Retype the section of the passage to read that opens with "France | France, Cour" and closes with "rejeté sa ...".

- [PASSAGE TO READ]
** START **
France | France, Cour administrative d'appel de Bordeaux, 5ème chambre (formation à 3), 02 novembre 2011, 10BX02778


Vu l'ordonnance n° 337123 en date du 20 octobre 2010, enregistrée le 8 novembre 2010 au greffe de la cour administrative d'appel de Bordeaux sous le n° 10BX02778, par laquelle le président de la Section du contentieux du Conseil d'Etat attribue le jugement de la requête de M. Victor A à la cour administrative d'appel de Bordeaux ;

Vu la requête, enregistrée le 1er mars 2010 et le mémoire complémentaire, enregistré le 1er juin 2010, présentés pour M. Victor A demeurant au ... ; M. A demande :

1°) l'annulation de l'ordonnance n° 0901798 en date du 30 décembre 2009

par laquelle le président du tribunal administratif de Limoges a rejeté sa ...

Vu l'ordonnance n° 337123 en date du 20 octobre 2010, enregistrée le 8 novembre 2010 au greffe de la cour administrative d'appel de Bordeaux sous le n° 10BX02778, par laquelle le président de la Section du contentieux du Conseil d'Etat attribue le jugement de la requête de M. Victor A à la cour administrative d'appel de Bordeaux ;

Vu la requête, enregistrée le 1er mars 2010 et le mémoire complémentaire, enregistré le 1er juin 2010, présentés pour M. Victor A demeurant au ... ; M. A demande :

1°) l'annulation de l'ordonnance n° 0901798 en date du 30 décembre 2009 par laquelle le président du tribunal administratif de Limoges a rejeté sa demande tendant à la condamnation de l'Etat à lui verser une indemnité de 260 000 euros en réparation des préjudices subis du fait de harcèlement moral ;

2°) la condamnation de l'Etat à lui verser une indemnité de 260 000 euros ;

3°) la mise à la charge de l'Etat de la somme de 3 000 euros au titre de l'article L. 761-1 du code de justice administrative ;

.....................................................................................................................
** END **
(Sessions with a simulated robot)
** START **
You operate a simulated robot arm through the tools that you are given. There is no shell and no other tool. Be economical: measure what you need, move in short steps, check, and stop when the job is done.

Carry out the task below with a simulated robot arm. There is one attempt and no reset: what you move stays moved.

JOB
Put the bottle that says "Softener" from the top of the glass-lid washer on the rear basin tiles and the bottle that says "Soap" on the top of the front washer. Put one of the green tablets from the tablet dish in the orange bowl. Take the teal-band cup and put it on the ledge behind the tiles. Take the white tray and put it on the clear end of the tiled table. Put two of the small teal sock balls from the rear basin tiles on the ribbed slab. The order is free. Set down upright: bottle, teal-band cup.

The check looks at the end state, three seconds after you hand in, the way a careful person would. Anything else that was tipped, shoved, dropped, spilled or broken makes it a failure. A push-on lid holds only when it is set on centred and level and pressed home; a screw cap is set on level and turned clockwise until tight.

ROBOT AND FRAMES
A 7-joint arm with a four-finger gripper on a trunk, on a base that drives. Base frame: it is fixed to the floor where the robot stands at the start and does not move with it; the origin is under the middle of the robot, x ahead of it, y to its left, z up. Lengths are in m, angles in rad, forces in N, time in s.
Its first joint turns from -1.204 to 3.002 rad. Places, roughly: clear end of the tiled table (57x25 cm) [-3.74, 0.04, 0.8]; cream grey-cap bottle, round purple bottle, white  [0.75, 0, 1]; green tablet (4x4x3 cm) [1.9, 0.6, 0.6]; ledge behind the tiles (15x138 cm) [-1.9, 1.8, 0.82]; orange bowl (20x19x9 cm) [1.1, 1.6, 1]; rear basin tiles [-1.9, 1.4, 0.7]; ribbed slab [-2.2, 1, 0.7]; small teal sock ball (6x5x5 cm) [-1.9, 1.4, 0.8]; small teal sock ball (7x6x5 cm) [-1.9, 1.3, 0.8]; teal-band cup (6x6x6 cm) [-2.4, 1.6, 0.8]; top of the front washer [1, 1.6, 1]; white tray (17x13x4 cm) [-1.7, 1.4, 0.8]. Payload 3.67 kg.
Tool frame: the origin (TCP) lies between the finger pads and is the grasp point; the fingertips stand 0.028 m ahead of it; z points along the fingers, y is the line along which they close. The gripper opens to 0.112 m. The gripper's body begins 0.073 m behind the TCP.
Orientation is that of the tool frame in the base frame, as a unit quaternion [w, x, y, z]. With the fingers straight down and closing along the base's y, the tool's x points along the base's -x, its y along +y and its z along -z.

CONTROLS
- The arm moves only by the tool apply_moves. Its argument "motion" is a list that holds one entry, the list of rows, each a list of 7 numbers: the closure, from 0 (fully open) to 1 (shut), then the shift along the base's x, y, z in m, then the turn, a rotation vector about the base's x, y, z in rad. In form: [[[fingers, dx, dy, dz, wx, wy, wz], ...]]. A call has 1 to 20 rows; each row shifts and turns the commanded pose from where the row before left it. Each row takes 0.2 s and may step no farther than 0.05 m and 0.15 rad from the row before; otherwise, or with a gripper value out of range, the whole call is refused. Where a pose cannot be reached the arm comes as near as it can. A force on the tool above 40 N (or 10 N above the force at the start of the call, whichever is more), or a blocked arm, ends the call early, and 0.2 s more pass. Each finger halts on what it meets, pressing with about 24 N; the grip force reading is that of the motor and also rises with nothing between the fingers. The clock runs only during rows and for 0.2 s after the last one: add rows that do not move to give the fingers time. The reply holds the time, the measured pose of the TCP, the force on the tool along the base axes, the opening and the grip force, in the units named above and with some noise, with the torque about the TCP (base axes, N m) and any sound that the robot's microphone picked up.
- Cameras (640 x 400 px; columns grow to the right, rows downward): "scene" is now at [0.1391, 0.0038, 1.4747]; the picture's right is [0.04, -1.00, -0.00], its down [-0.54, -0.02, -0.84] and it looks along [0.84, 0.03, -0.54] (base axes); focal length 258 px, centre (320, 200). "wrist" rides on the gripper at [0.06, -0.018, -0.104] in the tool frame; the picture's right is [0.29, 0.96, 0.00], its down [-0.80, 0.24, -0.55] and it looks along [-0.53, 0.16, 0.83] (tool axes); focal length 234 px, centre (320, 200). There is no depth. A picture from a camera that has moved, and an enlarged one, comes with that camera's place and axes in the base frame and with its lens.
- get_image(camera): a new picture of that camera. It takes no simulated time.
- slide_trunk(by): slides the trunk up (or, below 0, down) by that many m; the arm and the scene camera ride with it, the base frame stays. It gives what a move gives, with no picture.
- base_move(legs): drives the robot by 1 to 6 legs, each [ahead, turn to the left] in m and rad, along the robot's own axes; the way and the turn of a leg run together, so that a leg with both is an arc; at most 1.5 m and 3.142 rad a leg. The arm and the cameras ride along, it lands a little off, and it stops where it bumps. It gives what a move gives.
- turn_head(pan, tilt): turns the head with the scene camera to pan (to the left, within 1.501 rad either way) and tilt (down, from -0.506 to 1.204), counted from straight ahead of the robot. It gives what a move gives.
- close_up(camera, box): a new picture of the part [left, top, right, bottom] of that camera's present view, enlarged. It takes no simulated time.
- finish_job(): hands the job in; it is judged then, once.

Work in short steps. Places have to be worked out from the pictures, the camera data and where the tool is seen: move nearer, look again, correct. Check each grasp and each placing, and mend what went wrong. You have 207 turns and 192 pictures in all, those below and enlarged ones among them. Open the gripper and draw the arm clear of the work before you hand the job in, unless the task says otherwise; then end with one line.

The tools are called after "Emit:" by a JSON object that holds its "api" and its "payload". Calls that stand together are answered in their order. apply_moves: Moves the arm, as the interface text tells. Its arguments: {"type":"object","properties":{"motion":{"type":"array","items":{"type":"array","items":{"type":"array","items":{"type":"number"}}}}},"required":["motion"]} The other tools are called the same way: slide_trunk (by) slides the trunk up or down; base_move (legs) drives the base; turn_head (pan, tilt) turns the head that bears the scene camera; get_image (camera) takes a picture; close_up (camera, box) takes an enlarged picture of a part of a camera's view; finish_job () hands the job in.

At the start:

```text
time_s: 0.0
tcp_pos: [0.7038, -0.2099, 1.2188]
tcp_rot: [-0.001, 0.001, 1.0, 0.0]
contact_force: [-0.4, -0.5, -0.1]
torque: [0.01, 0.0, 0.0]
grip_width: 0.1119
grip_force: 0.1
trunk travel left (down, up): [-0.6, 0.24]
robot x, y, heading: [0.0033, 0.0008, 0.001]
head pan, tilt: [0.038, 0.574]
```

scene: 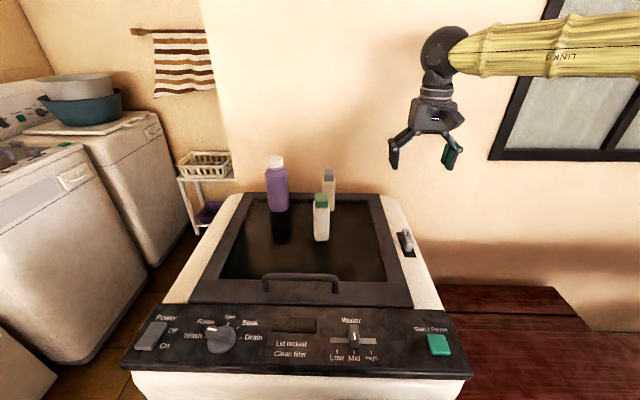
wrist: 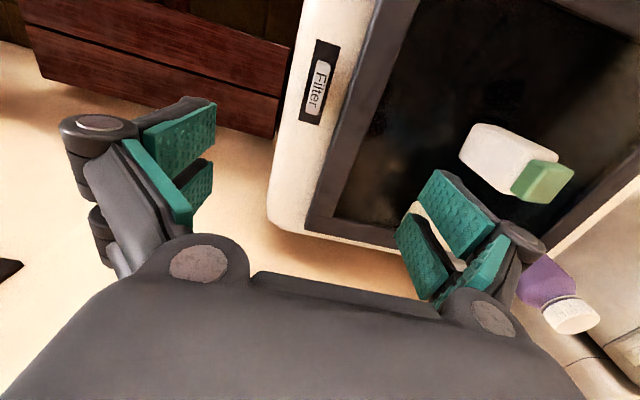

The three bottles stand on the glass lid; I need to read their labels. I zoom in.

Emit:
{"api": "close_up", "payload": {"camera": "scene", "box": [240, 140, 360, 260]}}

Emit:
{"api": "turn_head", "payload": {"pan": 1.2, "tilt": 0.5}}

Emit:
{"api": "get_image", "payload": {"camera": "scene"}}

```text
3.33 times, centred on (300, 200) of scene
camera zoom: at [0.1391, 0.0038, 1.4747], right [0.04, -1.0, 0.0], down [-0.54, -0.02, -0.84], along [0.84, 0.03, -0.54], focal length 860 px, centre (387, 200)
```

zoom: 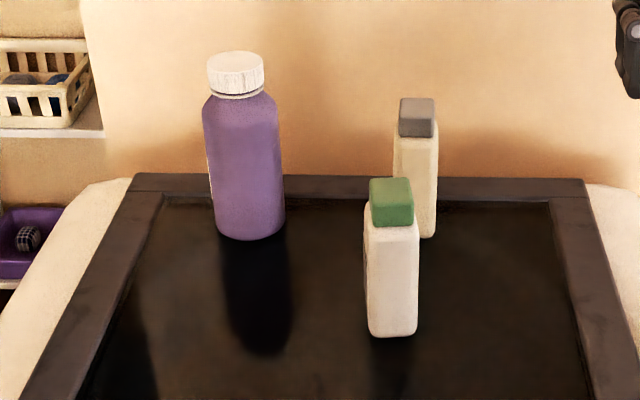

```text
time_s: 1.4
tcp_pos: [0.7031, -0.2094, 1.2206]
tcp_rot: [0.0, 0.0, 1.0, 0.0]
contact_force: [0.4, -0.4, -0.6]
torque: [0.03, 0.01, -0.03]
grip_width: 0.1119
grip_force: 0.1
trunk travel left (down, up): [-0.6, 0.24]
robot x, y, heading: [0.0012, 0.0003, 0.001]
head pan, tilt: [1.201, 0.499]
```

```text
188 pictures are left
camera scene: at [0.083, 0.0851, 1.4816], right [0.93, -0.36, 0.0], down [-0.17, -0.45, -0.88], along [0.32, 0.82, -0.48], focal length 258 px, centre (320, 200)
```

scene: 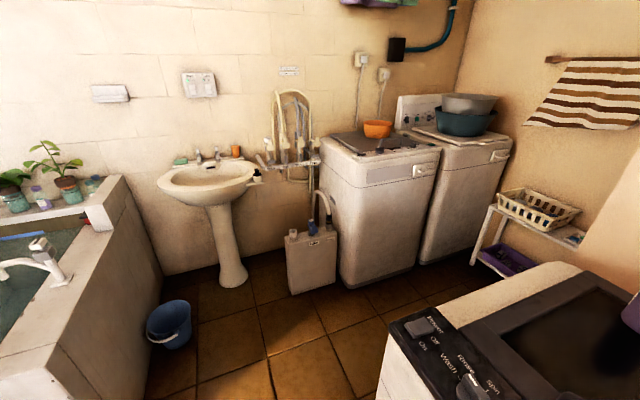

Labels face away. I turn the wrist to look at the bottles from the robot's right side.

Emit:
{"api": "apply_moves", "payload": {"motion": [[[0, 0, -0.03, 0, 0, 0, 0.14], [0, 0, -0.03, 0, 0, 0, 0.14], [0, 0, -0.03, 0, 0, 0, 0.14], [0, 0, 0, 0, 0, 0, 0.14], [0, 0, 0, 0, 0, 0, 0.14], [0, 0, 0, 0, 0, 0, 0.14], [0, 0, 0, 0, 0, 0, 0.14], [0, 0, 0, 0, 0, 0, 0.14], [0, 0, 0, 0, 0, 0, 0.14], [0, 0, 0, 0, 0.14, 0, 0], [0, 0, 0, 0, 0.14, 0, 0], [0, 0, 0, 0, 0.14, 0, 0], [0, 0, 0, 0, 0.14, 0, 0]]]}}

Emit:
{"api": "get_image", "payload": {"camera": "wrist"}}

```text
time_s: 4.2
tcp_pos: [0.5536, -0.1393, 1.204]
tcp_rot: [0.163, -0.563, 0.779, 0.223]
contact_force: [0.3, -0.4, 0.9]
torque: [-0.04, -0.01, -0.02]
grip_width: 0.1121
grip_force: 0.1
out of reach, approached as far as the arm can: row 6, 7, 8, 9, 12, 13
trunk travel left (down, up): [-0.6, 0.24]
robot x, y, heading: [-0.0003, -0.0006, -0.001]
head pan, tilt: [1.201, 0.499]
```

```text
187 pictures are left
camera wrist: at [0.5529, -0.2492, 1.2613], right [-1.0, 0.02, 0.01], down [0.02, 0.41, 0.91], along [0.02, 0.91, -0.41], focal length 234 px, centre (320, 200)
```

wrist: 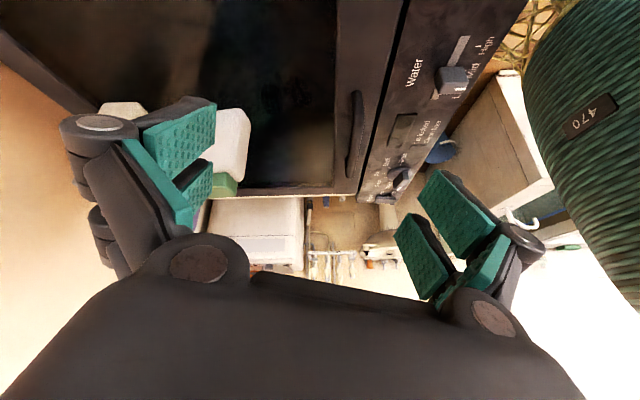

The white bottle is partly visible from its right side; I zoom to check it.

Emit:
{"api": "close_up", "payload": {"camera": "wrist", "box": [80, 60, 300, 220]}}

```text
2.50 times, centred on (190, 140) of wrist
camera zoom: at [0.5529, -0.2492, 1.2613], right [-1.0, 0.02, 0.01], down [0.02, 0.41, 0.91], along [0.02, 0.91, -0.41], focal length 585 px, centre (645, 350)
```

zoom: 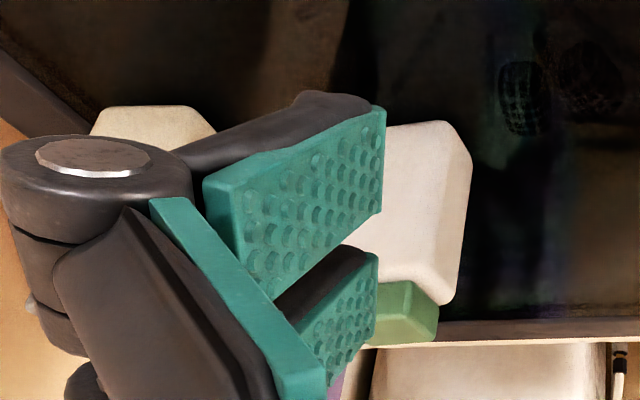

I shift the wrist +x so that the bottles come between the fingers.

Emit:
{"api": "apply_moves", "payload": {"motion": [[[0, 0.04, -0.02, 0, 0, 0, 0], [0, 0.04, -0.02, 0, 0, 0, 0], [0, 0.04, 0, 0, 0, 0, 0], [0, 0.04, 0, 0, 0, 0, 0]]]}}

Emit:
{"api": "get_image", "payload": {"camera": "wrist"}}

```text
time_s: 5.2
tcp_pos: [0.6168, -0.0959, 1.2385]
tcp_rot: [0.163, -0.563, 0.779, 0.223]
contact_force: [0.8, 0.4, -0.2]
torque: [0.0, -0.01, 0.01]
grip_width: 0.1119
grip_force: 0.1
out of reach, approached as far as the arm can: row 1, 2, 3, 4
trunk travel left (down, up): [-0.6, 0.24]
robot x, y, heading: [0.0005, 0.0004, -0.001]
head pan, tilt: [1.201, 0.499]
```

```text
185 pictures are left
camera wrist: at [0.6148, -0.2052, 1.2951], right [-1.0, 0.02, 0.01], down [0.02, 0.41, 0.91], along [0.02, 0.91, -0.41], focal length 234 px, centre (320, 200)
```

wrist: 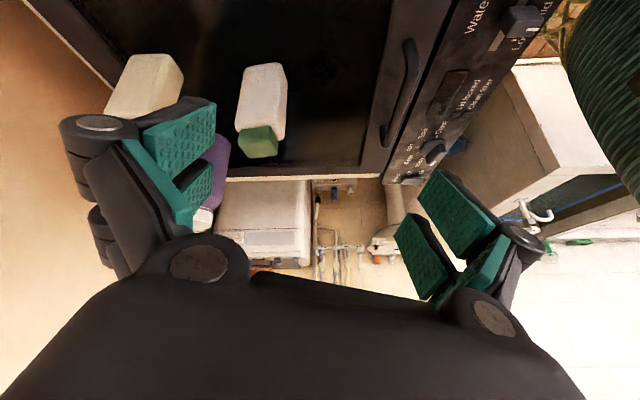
** END **
** START **
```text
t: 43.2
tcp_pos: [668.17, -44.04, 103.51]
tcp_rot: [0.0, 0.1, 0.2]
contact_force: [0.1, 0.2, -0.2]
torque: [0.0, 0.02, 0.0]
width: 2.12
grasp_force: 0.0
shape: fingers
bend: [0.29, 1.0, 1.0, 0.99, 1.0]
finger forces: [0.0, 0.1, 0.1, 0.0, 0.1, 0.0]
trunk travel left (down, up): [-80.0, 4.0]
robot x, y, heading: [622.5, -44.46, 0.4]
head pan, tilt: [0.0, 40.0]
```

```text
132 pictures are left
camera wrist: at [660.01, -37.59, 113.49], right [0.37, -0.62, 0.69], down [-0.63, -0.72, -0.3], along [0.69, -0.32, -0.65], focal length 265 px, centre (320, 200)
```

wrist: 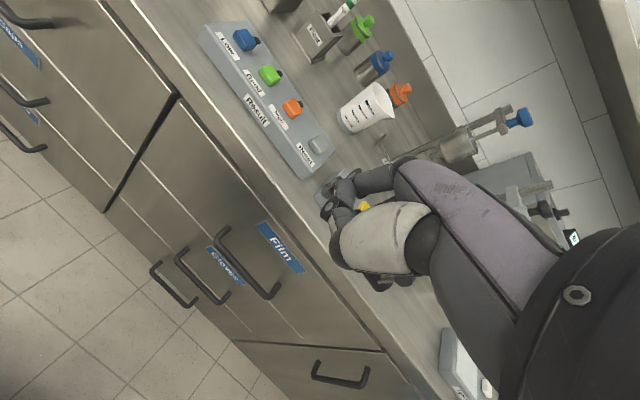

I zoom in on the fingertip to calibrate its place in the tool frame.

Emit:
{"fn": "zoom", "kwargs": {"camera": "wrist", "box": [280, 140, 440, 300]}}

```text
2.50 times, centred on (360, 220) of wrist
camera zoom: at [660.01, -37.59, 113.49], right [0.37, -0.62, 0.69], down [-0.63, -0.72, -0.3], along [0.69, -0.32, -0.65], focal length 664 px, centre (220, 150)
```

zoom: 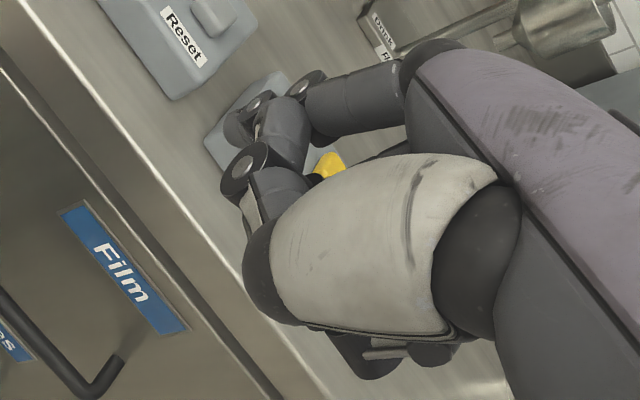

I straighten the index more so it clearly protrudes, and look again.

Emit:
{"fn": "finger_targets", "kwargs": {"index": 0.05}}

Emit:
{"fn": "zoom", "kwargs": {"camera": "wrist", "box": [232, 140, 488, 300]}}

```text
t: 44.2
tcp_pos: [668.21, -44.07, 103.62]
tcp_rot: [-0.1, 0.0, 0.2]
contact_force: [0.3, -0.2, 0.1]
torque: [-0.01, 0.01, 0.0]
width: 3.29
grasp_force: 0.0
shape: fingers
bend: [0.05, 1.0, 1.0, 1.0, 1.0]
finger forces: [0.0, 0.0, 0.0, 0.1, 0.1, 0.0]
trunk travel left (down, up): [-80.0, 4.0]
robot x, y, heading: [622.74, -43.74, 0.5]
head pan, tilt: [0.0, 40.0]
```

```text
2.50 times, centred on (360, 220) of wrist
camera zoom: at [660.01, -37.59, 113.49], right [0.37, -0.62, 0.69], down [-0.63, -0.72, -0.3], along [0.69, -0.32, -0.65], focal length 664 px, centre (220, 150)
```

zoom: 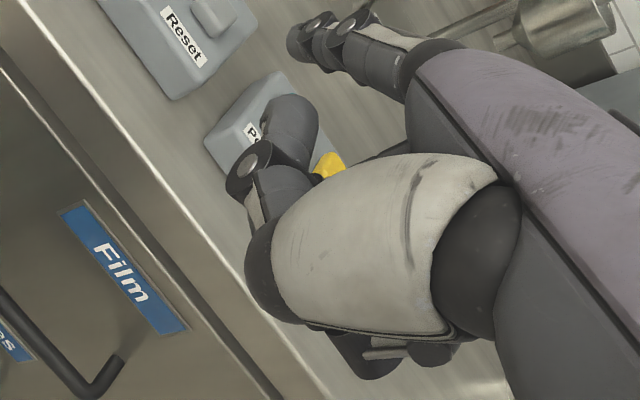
** END **
- [OUTPUT FOR THIS EXERCISE]
France | France, Cour administrative d'appel de Bordeaux, 5ème chambre (formation à 3), 02 novembre 2011, 10BX02778


Vu l'ordonnance n° 337123 en date du 20 octobre 2010, enregistrée le 8 novembre 2010 au greffe de la cour administrative d'appel de Bordeaux sous le n° 10BX02778, par laquelle le président de la Section du contentieux du Conseil d'Etat attribue le jugement de la requête de M. Victor A à la cour administrative d'appel de Bordeaux ;

Vu la requête, enregistrée le 1er mars 2010 et le mémoire complémentaire, enregistré le 1er juin 2010, présentés pour M. Victor A demeurant au ... ; M. A demande :

1°) l'annulation de l'ordonnance n° 0901798 en date du 30 décembre 2009

par laquelle le président du tribunal administratif de Limoges a rejeté sa ...